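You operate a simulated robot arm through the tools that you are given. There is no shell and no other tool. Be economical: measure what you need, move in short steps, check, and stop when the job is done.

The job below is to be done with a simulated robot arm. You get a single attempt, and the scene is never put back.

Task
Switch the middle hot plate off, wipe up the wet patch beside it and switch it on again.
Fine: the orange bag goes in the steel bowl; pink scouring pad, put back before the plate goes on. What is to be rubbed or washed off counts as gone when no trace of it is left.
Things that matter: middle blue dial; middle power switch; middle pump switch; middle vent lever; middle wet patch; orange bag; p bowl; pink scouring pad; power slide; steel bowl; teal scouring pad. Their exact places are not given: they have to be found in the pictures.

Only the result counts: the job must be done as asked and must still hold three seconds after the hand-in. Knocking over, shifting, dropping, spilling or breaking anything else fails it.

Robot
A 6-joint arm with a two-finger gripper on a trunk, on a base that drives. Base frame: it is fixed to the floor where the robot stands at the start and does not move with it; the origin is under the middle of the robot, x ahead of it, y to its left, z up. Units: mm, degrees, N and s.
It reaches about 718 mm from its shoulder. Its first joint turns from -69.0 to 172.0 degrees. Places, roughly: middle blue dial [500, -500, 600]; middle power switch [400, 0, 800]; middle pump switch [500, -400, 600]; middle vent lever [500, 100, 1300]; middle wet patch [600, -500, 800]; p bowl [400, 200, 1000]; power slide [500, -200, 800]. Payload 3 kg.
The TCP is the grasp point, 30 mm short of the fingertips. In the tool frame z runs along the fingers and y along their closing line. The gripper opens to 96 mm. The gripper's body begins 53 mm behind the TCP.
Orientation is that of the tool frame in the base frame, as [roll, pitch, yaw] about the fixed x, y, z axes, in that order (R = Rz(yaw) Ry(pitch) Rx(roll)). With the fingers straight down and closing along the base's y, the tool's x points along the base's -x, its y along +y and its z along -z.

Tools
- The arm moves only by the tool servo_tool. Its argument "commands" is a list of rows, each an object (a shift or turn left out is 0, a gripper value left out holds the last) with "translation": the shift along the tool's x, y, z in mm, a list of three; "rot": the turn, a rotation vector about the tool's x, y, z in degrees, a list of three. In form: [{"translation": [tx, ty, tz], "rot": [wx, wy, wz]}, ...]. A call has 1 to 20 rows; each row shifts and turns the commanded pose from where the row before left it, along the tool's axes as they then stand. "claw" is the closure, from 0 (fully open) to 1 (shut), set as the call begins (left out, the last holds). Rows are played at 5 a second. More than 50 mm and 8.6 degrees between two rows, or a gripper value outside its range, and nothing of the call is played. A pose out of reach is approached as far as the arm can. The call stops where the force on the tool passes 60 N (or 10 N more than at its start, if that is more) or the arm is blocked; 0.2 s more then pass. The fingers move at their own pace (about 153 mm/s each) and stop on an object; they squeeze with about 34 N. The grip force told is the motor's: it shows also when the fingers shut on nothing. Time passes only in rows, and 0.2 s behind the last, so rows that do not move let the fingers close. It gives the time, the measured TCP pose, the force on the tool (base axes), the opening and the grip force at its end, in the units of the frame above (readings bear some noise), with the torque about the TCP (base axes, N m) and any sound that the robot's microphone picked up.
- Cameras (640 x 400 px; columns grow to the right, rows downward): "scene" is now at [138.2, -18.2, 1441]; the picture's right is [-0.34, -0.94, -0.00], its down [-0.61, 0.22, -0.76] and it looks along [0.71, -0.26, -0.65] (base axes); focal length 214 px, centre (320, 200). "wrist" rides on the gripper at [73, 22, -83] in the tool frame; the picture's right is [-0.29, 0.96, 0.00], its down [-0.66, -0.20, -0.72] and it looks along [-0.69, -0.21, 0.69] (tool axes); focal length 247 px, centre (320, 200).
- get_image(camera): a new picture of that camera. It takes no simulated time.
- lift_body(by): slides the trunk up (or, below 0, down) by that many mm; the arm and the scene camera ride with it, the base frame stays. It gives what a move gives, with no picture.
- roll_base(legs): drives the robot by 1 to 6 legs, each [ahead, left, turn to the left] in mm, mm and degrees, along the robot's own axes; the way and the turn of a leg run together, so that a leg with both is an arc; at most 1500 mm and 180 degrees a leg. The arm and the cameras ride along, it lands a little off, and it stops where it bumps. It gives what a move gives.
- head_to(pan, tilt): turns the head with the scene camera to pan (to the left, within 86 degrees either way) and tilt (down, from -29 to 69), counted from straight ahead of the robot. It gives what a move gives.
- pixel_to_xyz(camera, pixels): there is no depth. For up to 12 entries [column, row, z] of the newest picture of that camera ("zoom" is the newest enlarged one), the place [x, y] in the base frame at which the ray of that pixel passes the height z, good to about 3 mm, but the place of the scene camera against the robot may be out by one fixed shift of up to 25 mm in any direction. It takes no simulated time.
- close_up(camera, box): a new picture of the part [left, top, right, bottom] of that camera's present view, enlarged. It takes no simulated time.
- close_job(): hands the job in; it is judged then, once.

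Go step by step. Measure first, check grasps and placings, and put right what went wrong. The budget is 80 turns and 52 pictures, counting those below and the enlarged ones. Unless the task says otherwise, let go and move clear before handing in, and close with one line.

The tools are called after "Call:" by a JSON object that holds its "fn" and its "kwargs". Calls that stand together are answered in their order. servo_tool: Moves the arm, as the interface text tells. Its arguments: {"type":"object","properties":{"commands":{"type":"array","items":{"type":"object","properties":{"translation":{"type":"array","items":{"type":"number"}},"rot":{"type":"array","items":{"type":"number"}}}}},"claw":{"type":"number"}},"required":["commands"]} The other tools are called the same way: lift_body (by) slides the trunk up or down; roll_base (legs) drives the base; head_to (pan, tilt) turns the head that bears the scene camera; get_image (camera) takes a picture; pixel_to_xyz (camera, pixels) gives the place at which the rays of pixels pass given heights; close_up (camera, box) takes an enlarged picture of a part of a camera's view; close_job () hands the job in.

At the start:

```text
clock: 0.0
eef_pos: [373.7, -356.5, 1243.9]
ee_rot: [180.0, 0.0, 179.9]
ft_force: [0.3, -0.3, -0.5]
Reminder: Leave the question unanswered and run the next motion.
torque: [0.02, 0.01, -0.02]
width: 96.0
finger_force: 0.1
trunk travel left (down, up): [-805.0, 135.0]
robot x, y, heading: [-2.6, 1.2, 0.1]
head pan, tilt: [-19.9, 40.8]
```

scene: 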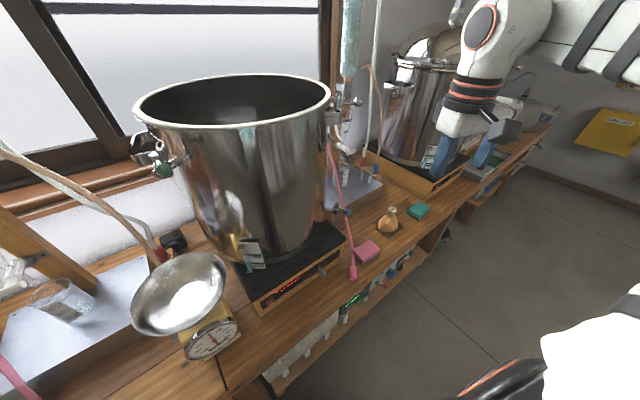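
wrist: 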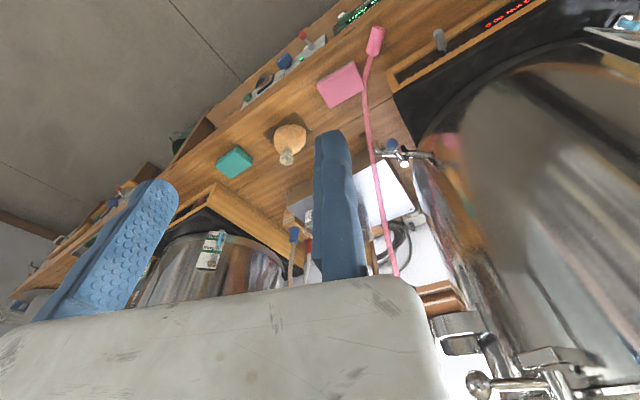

= = = = =

WRITTEN PROBLEM:
Copy out each line word for word, please, skipping the images.

RESULT OF THIS TASK:
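You operate a simulated robot arm through the tools that you are given. There is no shell and no other tool. Be economical: measure what you need, move in short steps, check, and stop when the job is done.

The job below is to be done with a simulated robot arm. You get a single attempt, and the scene is never put back.

Task
Switch the middle hot plate off, wipe up the wet patch beside it and switch it on again.
Fine: the orange bag goes in the steel bowl; pink scouring pad, put back before the plate goes on. What is to be rubbed or washed off counts as gone when no trace of it is left.
Things that matter: middle blue dial; middle power switch; middle pump switch; middle vent lever; middle wet patch; orange bag; p bowl; pink scouring pad; power slide; steel bowl; teal scouring pad. Their exact places are not given: they have to be found in the pictures.

Only the result counts: the job must be done as asked and must still hold three seconds after the hand-in. Knocking over, shifting, dropping, spilling or breaking anything else fails it.

Robot
A 6-joint arm with a two-finger gripper on a trunk, on a base that drives. Base frame: it is fixed to the floor where the robot stands at the start and does not move with it; the origin is under the middle of the robot, x ahead of it, y to its left, z up. Units: mm, degrees, N and s.
It reaches about 718 mm from its shoulder. Its first joint turns from -69.0 to 172.0 degrees. Places, roughly: middle blue dial [500, -500, 600]; middle power switch [400, 0, 800]; middle pump switch [500, -400, 600]; middle vent lever [500, 100, 1300]; middle wet patch [600, -500, 800]; p bowl [400, 200, 1000]; power slide [500, -200, 800]. Payload 3 kg.
The TCP is the grasp point, 30 mm short of the fingertips. In the tool frame z runs along the fingers and y along their closing line. The gripper opens to 96 mm. The gripper's body begins 53 mm behind the TCP.
Orientation is that of the tool frame in the base frame, as [roll, pitch, yaw] about the fixed x, y, z axes, in that order (R = Rz(yaw) Ry(pitch) Rx(roll)). With the fingers straight down and closing along the base's y, the tool's x points along the base's -x, its y along +y and its z along -z.

Tools
- The arm moves only by the tool servo_tool. Its argument "commands" is a list of rows, each an object (a shift or turn left out is 0, a gripper value left out holds the last) with "translation": the shift along the tool's x, y, z in mm, a list of three; "rot": the turn, a rotation vector about the tool's x, y, z in degrees, a list of three. In form: [{"translation": [tx, ty, tz], "rot": [wx, wy, wz]}, ...]. A call has 1 to 20 rows; each row shifts and turns the commanded pose from where the row before left it, along the tool's axes as they then stand. "claw" is the closure, from 0 (fully open) to 1 (shut), set as the call begins (left out, the last holds). Rows are played at 5 a second. More than 50 mm and 8.6 degrees between two rows, or a gripper value outside its range, and nothing of the call is played. A pose out of reach is approached as far as the arm can. The call stops where the force on the tool passes 60 N (or 10 N more than at its start, if that is more) or the arm is blocked; 0.2 s more then pass. The fingers move at their own pace (about 153 mm/s each) and stop on an object; they squeeze with about 34 N. The grip force told is the motor's: it shows also when the fingers shut on nothing. Time passes only in rows, and 0.2 s behind the last, so rows that do not move let the fingers close. It gives the time, the measured TCP pose, the force on the tool (base axes), the opening and the grip force at its end, in the units of the frame above (readings bear some noise), with the torque about the TCP (base axes, N m) and any sound that the robot's microphone picked up.
- Cameras (640 x 400 px; columns grow to the right, rows downward): "scene" is now at [138.2, -18.2, 1441]; the picture's right is [-0.34, -0.94, -0.00], its down [-0.61, 0.22, -0.76] and it looks along [0.71, -0.26, -0.65] (base axes); focal length 214 px, centre (320, 200). "wrist" rides on the gripper at [73, 22, -83] in the tool frame; the picture's right is [-0.29, 0.96, 0.00], its down [-0.66, -0.20, -0.72] and it looks along [-0.69, -0.21, 0.69] (tool axes); focal length 247 px, centre (320, 200).
- get_image(camera): a new picture of that camera. It takes no simulated time.
- lift_body(by): slides the trunk up (or, below 0, down) by that many mm; the arm and the scene camera ride with it, the base frame stays. It gives what a move gives, with no picture.
- roll_base(legs): drives the robot by 1 to 6 legs, each [ahead, left, turn to the left] in mm, mm and degrees, along the robot's own axes; the way and the turn of a leg run together, so that a leg with both is an arc; at most 1500 mm and 180 degrees a leg. The arm and the cameras ride along, it lands a little off, and it stops where it bumps. It gives what a move gives.
- head_to(pan, tilt): turns the head with the scene camera to pan (to the left, within 86 degrees either way) and tilt (down, from -29 to 69), counted from straight ahead of the robot. It gives what a move gives.
- pixel_to_xyz(camera, pixels): there is no depth. For up to 12 entries [column, row, z] of the newest picture of that camera ("zoom" is the newest enlarged one), the place [x, y] in the base frame at which the ray of that pixel passes the height z, good to about 3 mm, but the place of the scene camera against the robot may be out by one fixed shift of up to 25 mm in any direction. It takes no simulated time.
- close_up(camera, box): a new picture of the part [left, top, right, bottom] of that camera's present view, enlarged. It takes no simulated time.
- close_job(): hands the job in; it is judged then, once.

Go step by step. Measure first, check grasps and placings, and put right what went wrong. The budget is 80 turns and 52 pictures, counting those below and the enlarged ones. Unless the task says otherwise, let go and move clear before handing in, and close with one line.

The tools are called after "Call:" by a JSON object that holds its "fn" and its "kwargs". Calls that stand together are answered in their order. servo_tool: Moves the arm, as the interface text tells. Its arguments: {"type":"object","properties":{"commands":{"type":"array","items":{"type":"object","properties":{"translation":{"type":"array","items":{"type":"number"}},"rot":{"type":"array","items":{"type":"number"}}}}},"claw":{"type":"number"}},"required":["commands"]} The other tools are called the same way: lift_body (by) slides the trunk up or down; roll_base (legs) drives the base; head_to (pan, tilt) turns the head that bears the scene camera; get_image (camera) takes a picture; pixel_to_xyz (camera, pixels) gives the place at which the rays of pixels pass given heights; close_up (camera, box) takes an enlarged picture of a part of a camera's view; close_job () hands the job in.

At the start:

```text
clock: 0.0
eef_pos: [373.7, -356.5, 1243.9]
ee_rot: [180.0, 0.0, 179.9]
ft_force: [0.3, -0.3, -0.5]
Reminder: Leave the question unanswered and run the next motion.
torque: [0.02, 0.01, -0.02]
width: 96.0
finger_force: 0.1
trunk travel left (down, up): [-805.0, 135.0]
robot x, y, heading: [-2.6, 1.2, 0.1]
head pan, tilt: [-19.9, 40.8]
```

scene: 
wrist: 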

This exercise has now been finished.